── Material

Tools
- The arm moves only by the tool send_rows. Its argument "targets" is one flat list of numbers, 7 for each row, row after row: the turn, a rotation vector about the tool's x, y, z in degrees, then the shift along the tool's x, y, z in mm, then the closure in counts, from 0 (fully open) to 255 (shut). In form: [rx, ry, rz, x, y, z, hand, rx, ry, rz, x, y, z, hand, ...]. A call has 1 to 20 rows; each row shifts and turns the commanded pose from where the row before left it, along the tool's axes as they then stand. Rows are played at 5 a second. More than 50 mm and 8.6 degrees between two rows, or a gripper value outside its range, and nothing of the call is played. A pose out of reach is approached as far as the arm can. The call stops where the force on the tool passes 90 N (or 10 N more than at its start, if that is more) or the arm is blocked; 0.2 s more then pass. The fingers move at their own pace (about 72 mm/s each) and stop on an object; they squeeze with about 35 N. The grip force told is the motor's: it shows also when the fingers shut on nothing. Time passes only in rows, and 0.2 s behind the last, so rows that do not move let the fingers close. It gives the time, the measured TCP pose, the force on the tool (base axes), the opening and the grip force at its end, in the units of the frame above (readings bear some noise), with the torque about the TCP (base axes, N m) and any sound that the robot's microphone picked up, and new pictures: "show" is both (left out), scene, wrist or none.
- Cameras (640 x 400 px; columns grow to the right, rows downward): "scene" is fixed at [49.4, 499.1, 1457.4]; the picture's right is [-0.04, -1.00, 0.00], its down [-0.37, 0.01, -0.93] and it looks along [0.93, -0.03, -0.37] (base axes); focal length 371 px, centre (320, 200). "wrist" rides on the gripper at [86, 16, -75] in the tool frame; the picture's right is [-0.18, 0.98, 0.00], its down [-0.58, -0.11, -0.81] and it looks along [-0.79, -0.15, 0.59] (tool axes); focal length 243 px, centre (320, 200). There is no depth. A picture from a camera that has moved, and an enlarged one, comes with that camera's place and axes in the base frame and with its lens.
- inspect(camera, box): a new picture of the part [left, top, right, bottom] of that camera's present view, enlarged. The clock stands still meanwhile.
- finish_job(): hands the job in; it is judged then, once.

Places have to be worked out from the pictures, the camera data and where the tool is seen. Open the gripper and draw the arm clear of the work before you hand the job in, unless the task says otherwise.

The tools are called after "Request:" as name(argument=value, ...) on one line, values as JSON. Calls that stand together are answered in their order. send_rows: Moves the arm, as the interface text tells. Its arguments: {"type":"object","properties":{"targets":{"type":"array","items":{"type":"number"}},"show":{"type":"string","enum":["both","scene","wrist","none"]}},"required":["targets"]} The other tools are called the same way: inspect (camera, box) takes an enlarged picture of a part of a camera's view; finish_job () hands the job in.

────

Set down verbatim only the lines between the start of the data above and the line with "- The arm moves", both boundaries included.

Tools
- The arm moves only by the tool send_rows. Its argument "targets" is one flat list of numbers, 7 for each row, row after row: the turn, a rotation vector about the tool's x, y, z in degrees, then the shift along the tool's x, y, z in mm, then the closure in counts, from 0 (fully open) to 255 (shut). In form: [rx, ry, rz, x, y, z, hand, rx, ry, rz, x, y, z, hand, ...]. A call has 1 to 20 rows; each row shifts and turns the commanded pose from where the row before left it, along the tool's axes as they then stand. Rows are played at 5 a second. More than 50 mm and 8.6 degrees between two rows, or a gripper value outside its range, and nothing of the call is played. A pose out of reach is approached as far as the arm can. The call stops where the force on the tool passes 90 N (or 10 N more than at its start, if that is more) or the arm is blocked; 0.2 s more then pass. The fingers move at their own pace (about 72 mm/s each) and stop on an object; they squeeze with about 35 N. The grip force told is the motor's: it shows also when the fingers shut on nothing. Time passes only in rows, and 0.2 s behind the last, so rows that do not move let the fingers close. It gives the time, the measured TCP pose, the force on the tool (base axes), the opening and the grip force at its end, in the units of the frame above (readings bear some noise), with the torque about the TCP (base axes, N m) and any sound that the robot's microphone picked up, and new pictures: "show" is both (left out), scene, wrist or none.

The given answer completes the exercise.